§ **Source passage**:
begin

JAKARTA, BALINEWS.ID – Kejaksaan Agung (Kejagung) tengah melakukan investigasi mendalam terkait dugaan tindak pidana korupsi dalam tata kelola minyak mentah di Pertamina Patra Niaga. Temuan awal menunjukkan potensi kerugian negara yang sangat besar, diperkirakan mencapai Rp968,5 triliun selama periode 2018-2023.
Kasus ini mengguncang publik, terutama mengingat dampaknya terhadap stabilitas ekonomi dan kepercayaan masyarakat terhadap sektor energi nasional.
Kepala Pusat Penerangan Hukum (Kapuspenkum) Kejagung, Harli Siregar, dalam keterangan persnya mengungkapkan bahwa perhitungan awal untuk tahun 2023 saja menunjukkan kerugian sebesar Rp193,7 triliun. Angka ini mencakup berbagai komponen kerugian, termasuk kerugian dari impor minyak mentah, impor bahan bakar minyak (BBM) melalui broker, dan pemberian subsidi yang tidak tepat sasaran.
“Perhitungan Rp193,7 triliun itu adalah angka sementara untuk tahun 2023, yang telah dikomunikasikan dengan para ahli,” ujar Harli, Kamis (26/2/2025).

end

§ **Data block**:
begin

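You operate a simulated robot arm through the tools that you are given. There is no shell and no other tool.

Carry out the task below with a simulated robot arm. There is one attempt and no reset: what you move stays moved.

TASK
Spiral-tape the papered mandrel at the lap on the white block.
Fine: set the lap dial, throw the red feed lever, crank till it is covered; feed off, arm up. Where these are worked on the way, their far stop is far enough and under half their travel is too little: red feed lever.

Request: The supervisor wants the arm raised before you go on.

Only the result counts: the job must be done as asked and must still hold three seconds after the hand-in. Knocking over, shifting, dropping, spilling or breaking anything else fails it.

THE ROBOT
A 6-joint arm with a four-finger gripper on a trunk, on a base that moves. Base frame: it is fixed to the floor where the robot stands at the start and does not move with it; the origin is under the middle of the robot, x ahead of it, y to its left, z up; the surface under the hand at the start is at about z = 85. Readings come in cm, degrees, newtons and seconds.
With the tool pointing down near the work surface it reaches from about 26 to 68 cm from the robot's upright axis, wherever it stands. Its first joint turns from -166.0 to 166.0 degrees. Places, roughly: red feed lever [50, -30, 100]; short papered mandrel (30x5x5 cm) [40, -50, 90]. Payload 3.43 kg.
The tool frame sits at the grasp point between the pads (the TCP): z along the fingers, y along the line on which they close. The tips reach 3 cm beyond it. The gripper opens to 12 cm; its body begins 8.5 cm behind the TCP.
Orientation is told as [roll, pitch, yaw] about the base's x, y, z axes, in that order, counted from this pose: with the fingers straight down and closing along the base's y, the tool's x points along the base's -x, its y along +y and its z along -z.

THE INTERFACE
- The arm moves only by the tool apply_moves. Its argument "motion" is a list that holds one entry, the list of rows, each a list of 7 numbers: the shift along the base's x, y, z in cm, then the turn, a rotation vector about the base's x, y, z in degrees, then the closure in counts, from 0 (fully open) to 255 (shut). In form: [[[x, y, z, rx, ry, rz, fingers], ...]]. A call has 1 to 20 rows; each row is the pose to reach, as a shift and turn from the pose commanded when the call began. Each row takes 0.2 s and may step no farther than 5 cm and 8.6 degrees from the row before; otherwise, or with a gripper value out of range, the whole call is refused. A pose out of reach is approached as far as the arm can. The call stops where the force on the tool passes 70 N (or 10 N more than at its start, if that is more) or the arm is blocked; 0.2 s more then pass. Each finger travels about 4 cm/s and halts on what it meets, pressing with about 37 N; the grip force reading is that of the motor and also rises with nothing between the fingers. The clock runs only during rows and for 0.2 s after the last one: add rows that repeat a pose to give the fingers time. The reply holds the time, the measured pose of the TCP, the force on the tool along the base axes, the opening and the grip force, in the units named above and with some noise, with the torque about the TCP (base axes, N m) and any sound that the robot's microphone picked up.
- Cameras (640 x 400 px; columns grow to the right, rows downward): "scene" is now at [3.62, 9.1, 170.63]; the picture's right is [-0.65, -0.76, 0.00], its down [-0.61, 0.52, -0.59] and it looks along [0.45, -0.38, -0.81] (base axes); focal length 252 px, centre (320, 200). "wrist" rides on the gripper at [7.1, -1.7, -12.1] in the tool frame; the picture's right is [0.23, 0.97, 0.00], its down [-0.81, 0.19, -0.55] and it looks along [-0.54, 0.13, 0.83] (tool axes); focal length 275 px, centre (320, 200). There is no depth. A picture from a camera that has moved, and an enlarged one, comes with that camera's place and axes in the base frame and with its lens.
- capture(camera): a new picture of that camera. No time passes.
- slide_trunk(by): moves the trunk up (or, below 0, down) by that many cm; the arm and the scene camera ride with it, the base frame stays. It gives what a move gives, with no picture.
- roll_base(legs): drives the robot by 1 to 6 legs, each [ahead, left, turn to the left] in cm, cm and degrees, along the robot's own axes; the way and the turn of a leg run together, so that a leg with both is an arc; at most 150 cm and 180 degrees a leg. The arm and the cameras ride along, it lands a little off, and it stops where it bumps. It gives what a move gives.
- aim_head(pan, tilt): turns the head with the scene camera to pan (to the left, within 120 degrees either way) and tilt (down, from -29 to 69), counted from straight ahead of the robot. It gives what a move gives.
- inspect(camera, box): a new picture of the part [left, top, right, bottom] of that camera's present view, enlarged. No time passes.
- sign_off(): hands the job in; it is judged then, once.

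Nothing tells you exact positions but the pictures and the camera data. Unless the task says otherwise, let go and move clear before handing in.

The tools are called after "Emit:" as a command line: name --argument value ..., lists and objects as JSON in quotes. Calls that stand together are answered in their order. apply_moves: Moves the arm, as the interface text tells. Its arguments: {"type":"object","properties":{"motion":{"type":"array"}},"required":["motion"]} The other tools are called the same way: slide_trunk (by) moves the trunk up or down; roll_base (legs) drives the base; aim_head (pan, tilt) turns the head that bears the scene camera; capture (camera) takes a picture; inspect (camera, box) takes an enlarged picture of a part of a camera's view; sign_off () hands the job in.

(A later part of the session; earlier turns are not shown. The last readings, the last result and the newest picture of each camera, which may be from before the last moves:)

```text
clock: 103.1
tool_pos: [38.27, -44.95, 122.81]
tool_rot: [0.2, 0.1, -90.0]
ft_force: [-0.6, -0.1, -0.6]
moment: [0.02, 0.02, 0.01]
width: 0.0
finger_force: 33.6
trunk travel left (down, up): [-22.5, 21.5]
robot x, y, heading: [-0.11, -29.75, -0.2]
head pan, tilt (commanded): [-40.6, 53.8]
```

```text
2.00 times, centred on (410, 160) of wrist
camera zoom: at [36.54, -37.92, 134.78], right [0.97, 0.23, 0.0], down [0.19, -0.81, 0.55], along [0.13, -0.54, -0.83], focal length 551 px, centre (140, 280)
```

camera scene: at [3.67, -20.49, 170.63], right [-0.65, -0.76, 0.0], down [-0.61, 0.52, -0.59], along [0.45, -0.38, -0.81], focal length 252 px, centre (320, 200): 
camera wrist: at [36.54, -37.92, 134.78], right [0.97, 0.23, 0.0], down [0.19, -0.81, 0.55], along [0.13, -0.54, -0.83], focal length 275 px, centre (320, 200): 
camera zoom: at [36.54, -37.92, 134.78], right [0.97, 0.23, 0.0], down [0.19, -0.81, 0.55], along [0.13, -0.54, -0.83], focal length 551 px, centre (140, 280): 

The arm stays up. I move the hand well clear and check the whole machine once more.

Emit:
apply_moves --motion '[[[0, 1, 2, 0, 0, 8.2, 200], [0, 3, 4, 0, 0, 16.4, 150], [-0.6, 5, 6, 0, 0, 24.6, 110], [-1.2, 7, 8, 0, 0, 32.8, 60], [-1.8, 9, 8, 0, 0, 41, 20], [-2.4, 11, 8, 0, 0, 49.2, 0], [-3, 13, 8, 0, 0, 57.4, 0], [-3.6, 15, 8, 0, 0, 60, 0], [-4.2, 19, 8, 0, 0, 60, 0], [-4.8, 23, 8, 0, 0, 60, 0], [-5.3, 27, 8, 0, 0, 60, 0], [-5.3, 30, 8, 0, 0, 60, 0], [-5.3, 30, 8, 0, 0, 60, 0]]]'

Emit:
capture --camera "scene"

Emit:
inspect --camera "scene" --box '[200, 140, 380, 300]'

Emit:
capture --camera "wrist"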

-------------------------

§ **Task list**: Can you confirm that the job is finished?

end

§ **Task list**:
**A.** Could you quote the source passage from "JAKARTA, BALINEWS.ID –" up to and including "tidak tepat sasaran."?
**B.** Produce the text that comes next in the source passage.

§ **Final answers**:
**A.**
JAKARTA, BALINEWS.ID – Kejaksaan Agung (Kejagung) tengah melakukan investigasi mendalam terkait dugaan tindak pidana korupsi dalam tata kelola minyak mentah di Pertamina Patra Niaga. Temuan awal menunjukkan potensi kerugian negara yang sangat besar, diperkirakan mencapai Rp968,5 triliun selama periode 2018-2023.
Kasus ini mengguncang publik, terutama mengingat dampaknya terhadap stabilitas ekonomi dan kepercayaan masyarakat terhadap sektor energi nasional.
Kepala Pusat Penerangan Hukum (Kapuspenkum) Kejagung, Harli Siregar, dalam keterangan persnya mengungkapkan bahwa perhitungan awal untuk tahun 2023 saja menunjukkan kerugian sebesar Rp193,7 triliun. Angka ini mencakup berbagai komponen kerugian, termasuk kerugian dari impor minyak mentah, impor bahan bakar minyak (BBM) melalui broker, dan pemberian subsidi yang tidak tepat sasaran.

**B.**
Lebih lanjut, Harli menjelaskan bahwa periode investigasi mencakup tahun 2018 hingga 2023. Jika kerugian tahun 2023 dirata-ratakan, maka total kerugian selama enam tahun tersebut dapat mencapai Rp968,5 triliun.
“Kami masih terus mendalami perhitungan kerugian untuk periode 2018-2023 dengan melibatkan ahli. Perhitungan ini melibatkan berbagai aspek, termasuk audit forensik dan analisis data keuangan yang kompleks,” tambahnya.
Investigasi ini bermula dari keluhan masyarakat mengenai kualitas BBM jenis Pertamax yang dinilai tidak memenuhi standar. Kejagung kemudian menemukan adanya indikasi korupsi yang menyebabkan beban negara meningkat, termasuk dalam hal subsidi BBM.
“Ada korelasi antara temuan di lapangan dengan kajian kami, yang menunjukkan adanya beban negara yang seharusnya tidak perlu, akibat tindakan para tersangka,” jelas Harli.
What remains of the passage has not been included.